**Your instructions:**
Your answer is an exact copy of the source excerpt.

**Source excerpt:**

BEGIN

Labor Day Retreat – Session 3, 2019
This lecture was delivered on September 1, 2019 as part of the Labor Day Vedanta Retreat held in the Olema Vedanta Retreat.
1 – Spiritual Wisdom and the Power of Selfless Work
-Sri Ramakrishna, Holy Mother, Swami Vivekananda, and Shankaracharya are examples of spiritual teachers who had developed a spiritual faculty capable of penetrating into the true nature of everything. Coupled with the complete awareness of being instruments in God’s hand, they could do tremendous impactful work without any fatigue.
2 – The Ability to do Good without Any Expectation of Reward
-“If you love any human being you will have to suffer for it. He is blessed indeed who can love God alone. There is no suffering in loving God.” – Holy Mother
-A person for whom you have done everything, there is at least a 50 percent chance that that person will become your enemy. Help and do your duty, but remember that love is for God alone.

END

**Dataset excerpt:**
BEGIN

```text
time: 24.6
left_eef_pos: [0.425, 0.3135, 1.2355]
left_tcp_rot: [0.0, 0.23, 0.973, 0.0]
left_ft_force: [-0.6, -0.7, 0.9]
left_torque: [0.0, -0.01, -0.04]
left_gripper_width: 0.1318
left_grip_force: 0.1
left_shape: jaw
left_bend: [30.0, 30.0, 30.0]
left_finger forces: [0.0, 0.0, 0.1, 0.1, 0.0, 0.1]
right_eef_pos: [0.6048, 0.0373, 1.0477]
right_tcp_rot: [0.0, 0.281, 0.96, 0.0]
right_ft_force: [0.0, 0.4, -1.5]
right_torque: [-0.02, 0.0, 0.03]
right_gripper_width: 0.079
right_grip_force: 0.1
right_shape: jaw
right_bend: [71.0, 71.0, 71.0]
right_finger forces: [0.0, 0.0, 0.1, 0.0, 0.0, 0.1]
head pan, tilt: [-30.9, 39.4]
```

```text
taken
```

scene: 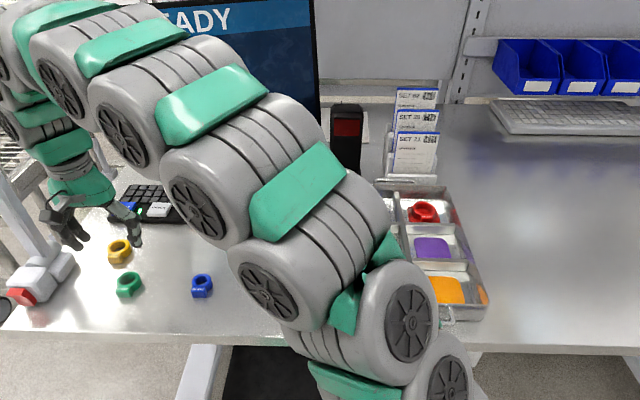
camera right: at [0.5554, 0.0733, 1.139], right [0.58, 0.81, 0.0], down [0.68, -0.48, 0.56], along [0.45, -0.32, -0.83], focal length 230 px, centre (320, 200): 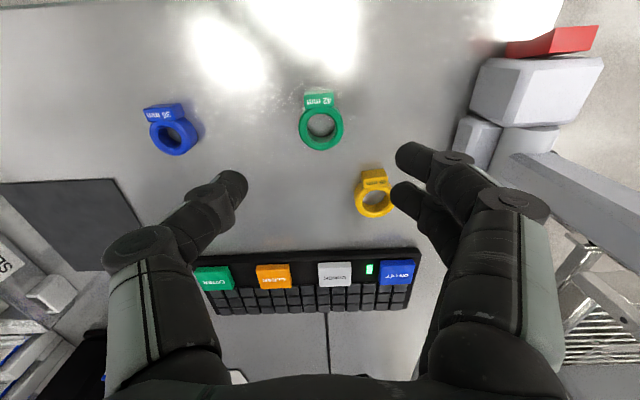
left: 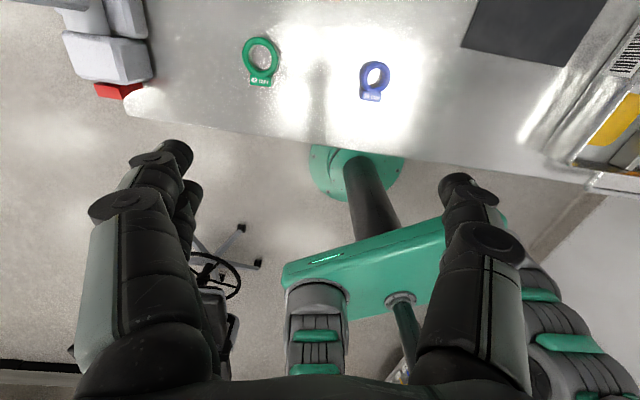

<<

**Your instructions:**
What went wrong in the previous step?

END

**Worked solution:**
Labor Day Retreat – Session 3, 2019
This lecture was delivered on September 1, 2019 as part of the Labor Day Vedanta Retreat held in the Olema Vedanta Retreat.
1 – Spiritual Wisdom and the Power of Selfless Work
-Sri Ramakrishna, Holy Mother, Swami Vivekananda, and Shankaracharya are examples of spiritual teachers who had developed a spiritual faculty capable of penetrating into the true nature of everything. Coupled with the complete awareness of being instruments in God’s hand, they could do tremendous impactful work without any fatigue.
2 – The Ability to do Good without Any Expectation of Reward
-“If you love any human being you will have to suffer for it. He is blessed indeed who can love God alone. There is no suffering in loving God.” – Holy Mother
-A person for whom you have done everything, there is at least a 50 percent chance that that person will become your enemy. Help and do your duty, but remember that love is for God alone.